### Exercise directions
Return all lines below containing the word "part".
--- begin ---
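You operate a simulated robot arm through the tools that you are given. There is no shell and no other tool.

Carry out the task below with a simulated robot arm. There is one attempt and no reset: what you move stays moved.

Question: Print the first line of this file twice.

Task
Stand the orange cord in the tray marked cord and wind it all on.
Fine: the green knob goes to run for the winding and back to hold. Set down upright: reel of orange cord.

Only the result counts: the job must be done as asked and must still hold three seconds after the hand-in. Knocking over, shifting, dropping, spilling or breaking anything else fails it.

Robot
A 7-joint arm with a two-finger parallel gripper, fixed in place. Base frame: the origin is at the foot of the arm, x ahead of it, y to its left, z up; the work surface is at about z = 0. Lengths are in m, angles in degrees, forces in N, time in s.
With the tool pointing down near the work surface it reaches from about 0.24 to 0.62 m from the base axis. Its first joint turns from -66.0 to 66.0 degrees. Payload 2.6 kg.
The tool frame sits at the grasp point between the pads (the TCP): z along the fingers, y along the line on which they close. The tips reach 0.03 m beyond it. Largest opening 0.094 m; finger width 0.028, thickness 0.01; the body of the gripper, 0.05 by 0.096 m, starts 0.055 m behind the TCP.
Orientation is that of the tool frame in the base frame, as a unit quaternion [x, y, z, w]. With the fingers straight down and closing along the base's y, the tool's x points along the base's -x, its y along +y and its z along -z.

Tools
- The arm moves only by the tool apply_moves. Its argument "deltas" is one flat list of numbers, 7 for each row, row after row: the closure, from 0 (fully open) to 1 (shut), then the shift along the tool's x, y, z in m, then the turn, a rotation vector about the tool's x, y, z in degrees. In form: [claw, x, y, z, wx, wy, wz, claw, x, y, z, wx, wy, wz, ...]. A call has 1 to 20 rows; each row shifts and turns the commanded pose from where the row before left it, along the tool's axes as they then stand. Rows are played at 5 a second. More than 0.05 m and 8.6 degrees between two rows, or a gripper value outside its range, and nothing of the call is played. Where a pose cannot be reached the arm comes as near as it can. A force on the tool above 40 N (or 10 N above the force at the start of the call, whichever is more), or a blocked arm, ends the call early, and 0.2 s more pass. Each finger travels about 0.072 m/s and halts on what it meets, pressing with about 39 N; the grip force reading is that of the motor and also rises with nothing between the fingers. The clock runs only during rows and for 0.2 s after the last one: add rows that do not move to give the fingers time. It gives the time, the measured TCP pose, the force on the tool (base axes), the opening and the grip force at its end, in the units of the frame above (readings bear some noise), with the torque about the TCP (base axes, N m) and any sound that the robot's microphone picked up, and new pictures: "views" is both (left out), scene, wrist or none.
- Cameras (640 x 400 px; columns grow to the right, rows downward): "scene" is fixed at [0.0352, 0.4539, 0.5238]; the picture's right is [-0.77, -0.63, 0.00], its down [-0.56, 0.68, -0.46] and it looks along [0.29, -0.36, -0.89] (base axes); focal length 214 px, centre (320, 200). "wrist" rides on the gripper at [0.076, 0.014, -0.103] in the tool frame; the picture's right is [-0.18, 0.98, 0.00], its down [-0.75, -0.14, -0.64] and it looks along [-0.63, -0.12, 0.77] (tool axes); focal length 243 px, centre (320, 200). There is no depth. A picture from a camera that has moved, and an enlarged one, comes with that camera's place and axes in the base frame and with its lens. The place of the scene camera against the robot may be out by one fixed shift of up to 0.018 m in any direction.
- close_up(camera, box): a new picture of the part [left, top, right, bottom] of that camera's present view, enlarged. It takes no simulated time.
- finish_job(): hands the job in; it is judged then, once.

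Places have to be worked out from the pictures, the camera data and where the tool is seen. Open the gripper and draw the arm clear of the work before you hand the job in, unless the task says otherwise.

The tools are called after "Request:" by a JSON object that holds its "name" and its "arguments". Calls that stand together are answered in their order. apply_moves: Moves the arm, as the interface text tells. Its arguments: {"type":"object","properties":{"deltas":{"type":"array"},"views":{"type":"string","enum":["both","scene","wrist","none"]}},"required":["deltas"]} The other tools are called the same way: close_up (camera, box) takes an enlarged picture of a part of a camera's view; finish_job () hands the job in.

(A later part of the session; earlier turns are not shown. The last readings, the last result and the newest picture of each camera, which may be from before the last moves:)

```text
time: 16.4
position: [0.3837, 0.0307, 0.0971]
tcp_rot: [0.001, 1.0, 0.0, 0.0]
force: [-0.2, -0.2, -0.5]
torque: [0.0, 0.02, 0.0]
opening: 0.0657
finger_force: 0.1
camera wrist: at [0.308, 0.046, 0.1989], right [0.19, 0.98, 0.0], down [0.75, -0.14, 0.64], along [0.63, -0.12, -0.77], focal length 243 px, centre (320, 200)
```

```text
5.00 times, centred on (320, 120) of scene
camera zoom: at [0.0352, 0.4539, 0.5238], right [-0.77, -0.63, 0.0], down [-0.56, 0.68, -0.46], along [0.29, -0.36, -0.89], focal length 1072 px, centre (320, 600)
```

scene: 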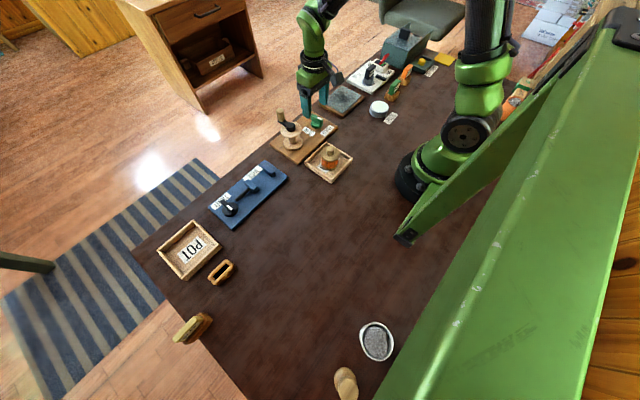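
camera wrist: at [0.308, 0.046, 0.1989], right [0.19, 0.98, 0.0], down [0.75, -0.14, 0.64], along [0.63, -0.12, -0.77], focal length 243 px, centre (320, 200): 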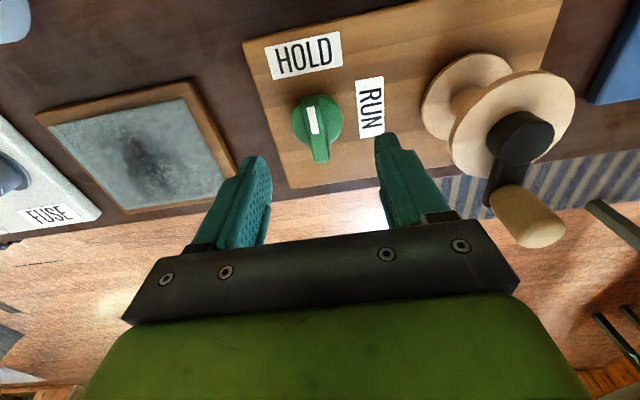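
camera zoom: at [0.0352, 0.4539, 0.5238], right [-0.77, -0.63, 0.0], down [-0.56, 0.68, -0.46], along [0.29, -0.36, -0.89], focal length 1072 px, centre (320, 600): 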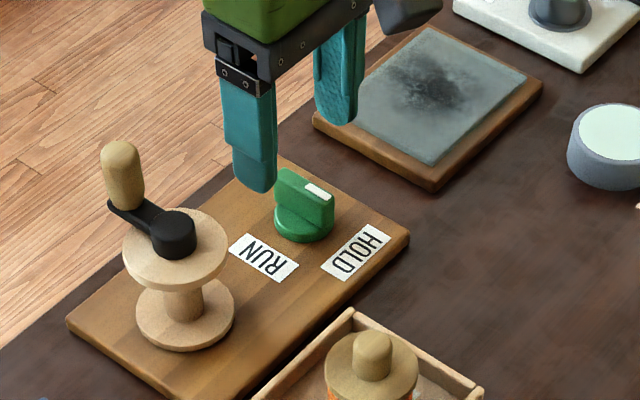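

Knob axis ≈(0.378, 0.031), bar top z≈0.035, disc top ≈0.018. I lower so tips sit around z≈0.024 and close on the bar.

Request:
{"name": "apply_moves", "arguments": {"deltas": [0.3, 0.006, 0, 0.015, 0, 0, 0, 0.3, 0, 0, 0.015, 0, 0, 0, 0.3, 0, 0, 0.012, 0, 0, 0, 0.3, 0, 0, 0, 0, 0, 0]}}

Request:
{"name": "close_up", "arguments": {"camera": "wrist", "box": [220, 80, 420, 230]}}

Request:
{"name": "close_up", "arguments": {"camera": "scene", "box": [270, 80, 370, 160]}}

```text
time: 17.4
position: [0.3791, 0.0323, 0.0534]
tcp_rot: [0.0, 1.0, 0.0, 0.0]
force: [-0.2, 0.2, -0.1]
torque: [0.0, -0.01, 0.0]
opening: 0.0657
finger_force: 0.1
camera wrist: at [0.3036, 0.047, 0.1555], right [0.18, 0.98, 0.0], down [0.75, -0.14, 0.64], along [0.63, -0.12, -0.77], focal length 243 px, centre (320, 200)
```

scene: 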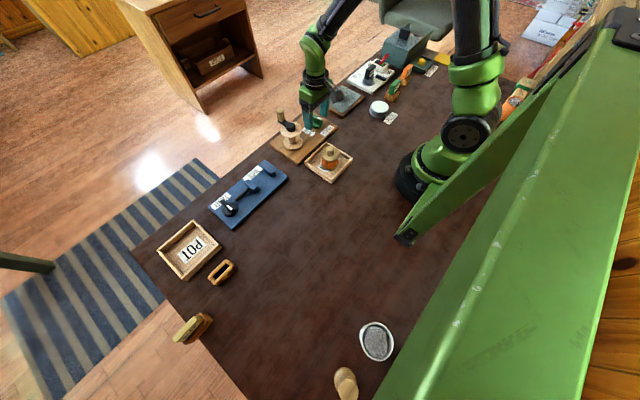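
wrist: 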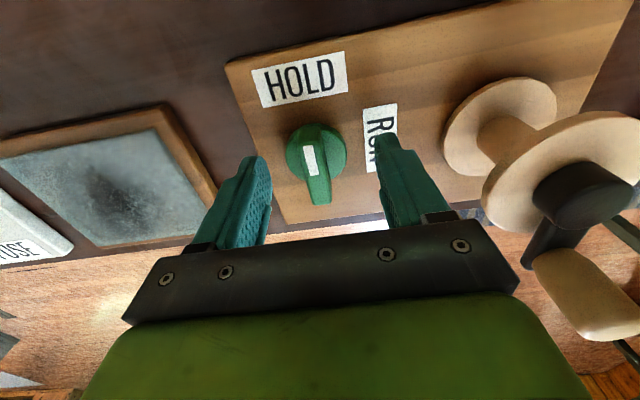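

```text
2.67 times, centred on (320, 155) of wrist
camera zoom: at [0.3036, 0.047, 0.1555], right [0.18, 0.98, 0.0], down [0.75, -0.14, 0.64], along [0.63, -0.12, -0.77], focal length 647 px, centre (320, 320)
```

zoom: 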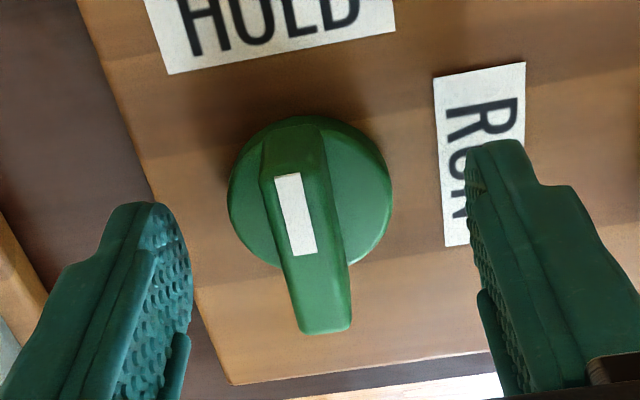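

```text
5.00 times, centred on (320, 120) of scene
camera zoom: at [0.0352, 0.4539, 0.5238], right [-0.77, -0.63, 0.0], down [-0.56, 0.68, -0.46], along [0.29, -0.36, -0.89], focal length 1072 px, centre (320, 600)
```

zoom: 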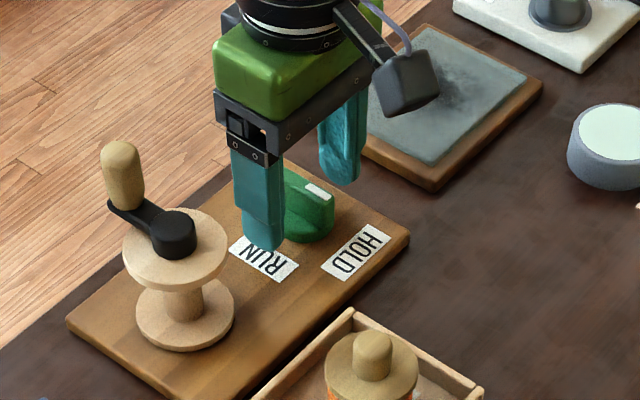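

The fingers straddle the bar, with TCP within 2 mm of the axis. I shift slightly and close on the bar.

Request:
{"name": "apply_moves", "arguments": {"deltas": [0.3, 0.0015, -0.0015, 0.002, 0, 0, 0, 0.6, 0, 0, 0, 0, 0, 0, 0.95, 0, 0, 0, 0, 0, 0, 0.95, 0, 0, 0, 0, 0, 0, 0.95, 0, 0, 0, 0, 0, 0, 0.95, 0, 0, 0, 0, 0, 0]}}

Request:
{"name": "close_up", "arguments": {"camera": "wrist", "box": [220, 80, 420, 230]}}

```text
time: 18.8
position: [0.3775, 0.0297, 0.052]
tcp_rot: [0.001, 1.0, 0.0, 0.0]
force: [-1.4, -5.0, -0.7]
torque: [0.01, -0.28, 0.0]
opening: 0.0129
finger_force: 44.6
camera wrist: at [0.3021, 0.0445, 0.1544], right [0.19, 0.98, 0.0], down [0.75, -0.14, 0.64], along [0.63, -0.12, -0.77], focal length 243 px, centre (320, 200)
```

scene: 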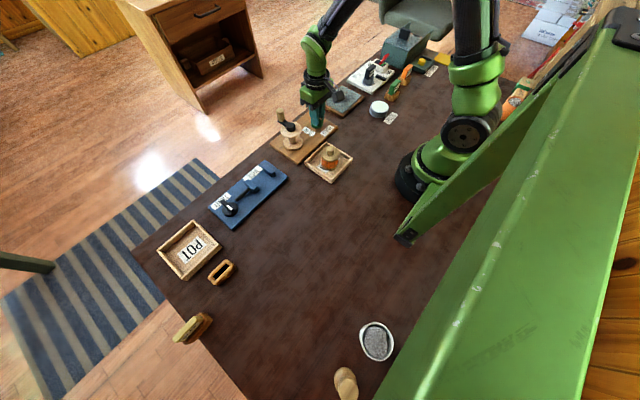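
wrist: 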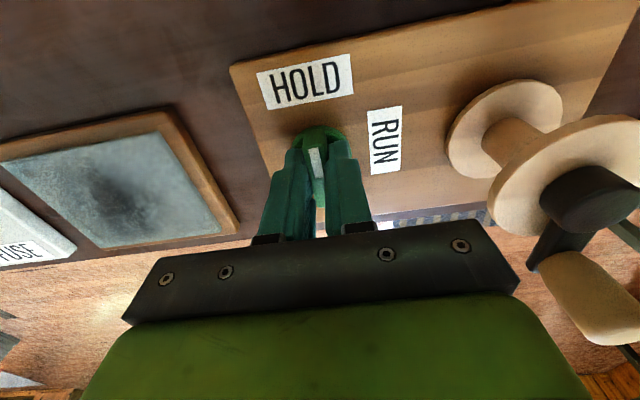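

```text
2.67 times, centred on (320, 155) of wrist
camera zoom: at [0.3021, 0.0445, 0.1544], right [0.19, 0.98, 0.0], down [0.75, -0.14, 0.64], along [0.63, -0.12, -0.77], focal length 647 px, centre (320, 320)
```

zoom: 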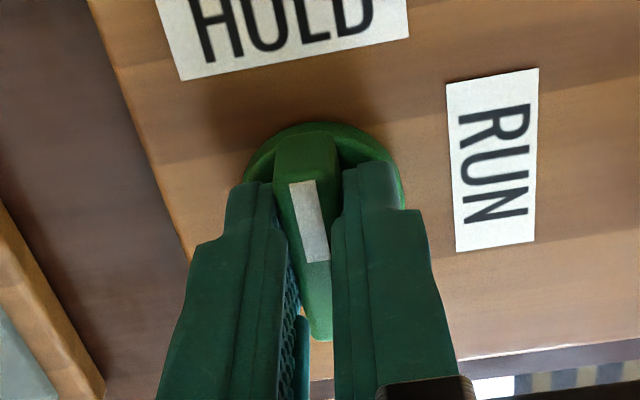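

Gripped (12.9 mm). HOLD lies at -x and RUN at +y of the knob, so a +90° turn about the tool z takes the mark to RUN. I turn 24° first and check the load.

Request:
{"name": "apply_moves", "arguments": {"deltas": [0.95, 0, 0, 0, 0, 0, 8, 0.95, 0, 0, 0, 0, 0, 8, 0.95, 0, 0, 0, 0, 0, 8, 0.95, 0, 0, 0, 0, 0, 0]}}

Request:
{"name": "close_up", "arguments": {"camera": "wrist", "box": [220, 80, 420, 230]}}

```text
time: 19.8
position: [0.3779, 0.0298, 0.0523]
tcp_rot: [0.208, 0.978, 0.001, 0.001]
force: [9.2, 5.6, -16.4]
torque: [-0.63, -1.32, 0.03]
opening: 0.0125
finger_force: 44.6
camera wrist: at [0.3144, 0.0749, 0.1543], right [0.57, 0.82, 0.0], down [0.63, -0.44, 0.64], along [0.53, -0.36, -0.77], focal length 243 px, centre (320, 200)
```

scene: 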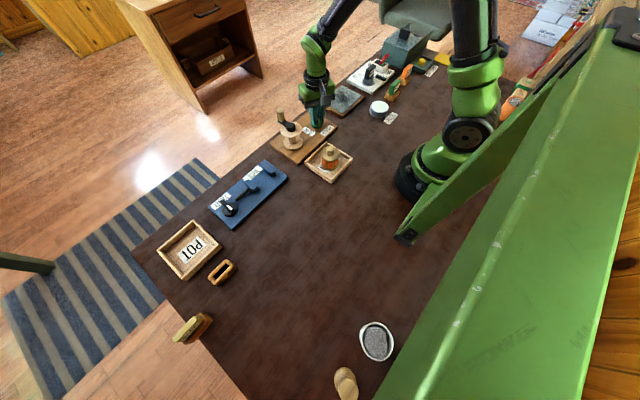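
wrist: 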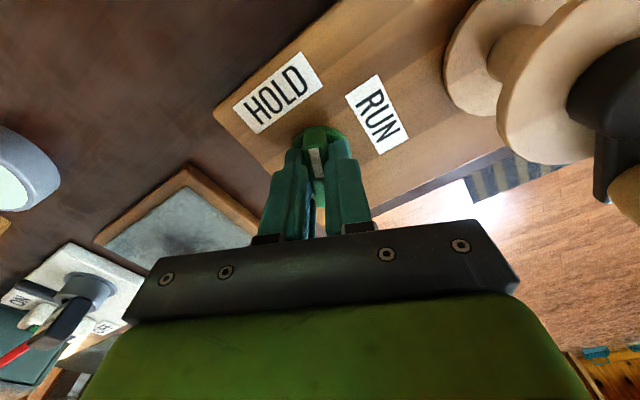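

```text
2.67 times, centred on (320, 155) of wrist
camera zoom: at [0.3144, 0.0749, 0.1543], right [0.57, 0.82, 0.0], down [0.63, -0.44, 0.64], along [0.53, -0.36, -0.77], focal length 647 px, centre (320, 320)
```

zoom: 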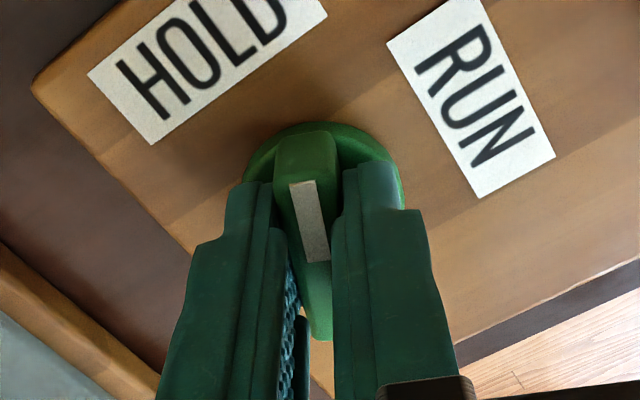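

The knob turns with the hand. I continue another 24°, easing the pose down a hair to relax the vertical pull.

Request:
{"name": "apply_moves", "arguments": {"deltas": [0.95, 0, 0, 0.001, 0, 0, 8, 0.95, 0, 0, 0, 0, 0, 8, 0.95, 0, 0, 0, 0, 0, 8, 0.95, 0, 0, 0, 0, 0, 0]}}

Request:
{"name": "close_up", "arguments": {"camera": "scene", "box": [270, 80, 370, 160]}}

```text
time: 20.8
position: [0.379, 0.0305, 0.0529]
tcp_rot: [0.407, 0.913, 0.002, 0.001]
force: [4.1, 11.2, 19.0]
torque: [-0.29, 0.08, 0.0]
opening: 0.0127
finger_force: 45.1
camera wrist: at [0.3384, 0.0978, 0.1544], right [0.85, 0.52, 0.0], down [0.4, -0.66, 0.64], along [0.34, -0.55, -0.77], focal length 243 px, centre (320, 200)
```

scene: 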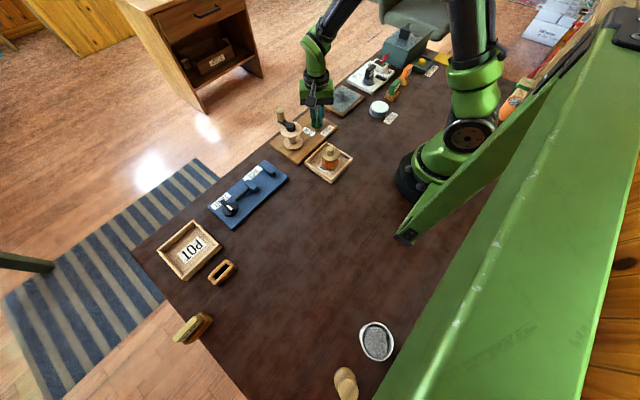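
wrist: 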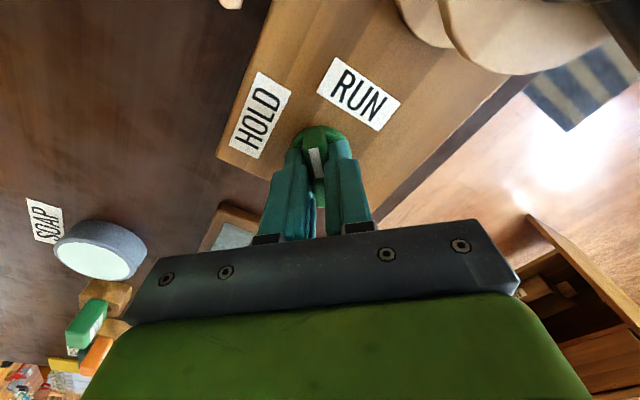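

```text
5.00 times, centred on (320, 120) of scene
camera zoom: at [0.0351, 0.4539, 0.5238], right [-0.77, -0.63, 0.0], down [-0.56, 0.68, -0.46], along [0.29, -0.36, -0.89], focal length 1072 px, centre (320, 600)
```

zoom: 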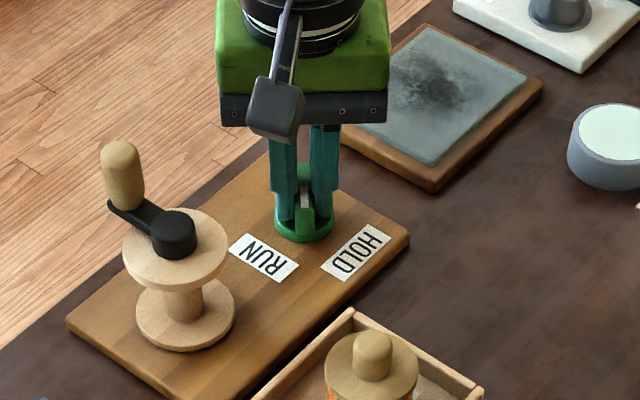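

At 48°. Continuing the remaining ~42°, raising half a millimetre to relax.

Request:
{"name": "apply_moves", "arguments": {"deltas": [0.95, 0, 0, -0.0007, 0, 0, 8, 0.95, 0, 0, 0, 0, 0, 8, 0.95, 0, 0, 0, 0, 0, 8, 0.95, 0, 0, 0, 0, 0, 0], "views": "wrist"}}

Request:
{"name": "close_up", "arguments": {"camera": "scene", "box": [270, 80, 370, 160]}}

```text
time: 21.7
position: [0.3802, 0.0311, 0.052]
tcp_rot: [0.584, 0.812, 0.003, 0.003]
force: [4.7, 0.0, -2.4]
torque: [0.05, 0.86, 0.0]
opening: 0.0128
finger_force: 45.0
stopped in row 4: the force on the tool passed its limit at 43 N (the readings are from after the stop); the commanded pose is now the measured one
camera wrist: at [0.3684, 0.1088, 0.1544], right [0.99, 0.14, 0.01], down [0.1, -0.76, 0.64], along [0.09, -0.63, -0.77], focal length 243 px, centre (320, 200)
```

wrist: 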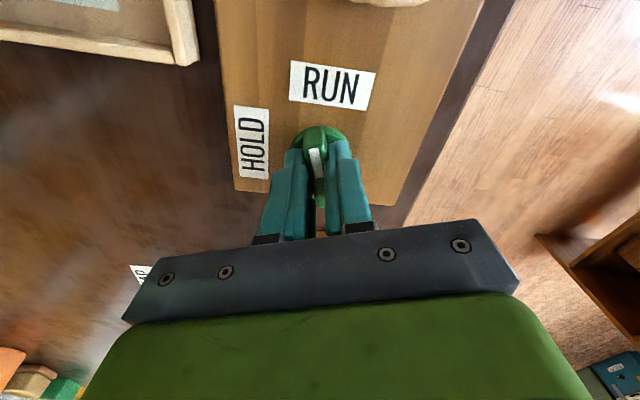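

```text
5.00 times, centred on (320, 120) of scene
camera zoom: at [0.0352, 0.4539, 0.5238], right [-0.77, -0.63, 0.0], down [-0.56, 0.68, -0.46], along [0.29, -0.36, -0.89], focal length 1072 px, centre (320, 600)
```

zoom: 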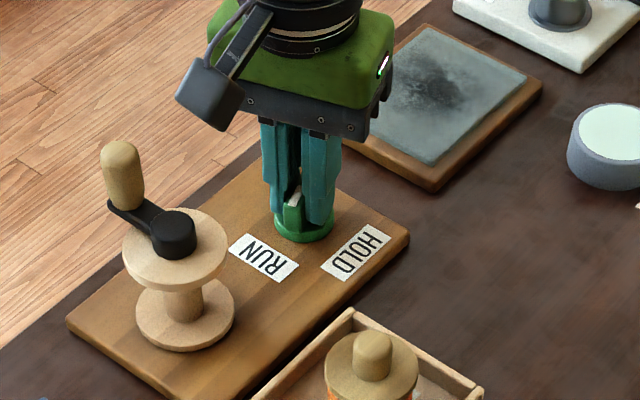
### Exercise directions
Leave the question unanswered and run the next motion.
--- end ---
### Reply
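- close_up(camera, box): a new picture of the part [left, top, right, bottom] of that camera's present view, enlarged. It takes no simulated time.
The tools are called after "Request:" by a JSON object that holds its "name" and its "arguments". Calls that stand together are answered in their order. apply_moves: Moves the arm, as the interface text tells. Its arguments: {"type":"object","properties":{"deltas":{"type":"array"},"views":{"type":"string","enum":["both","scene","wrist","none"]}},"required":["deltas"]} The other tools are called the same way: close_up (camera, box) takes an enlarged picture of a part of a camera's view; finish_job () hands the job in.
(A later part of the session; earlier turns are not shown. The last readings, the last result and the newest picture of each camera, which may be from before the last moves:)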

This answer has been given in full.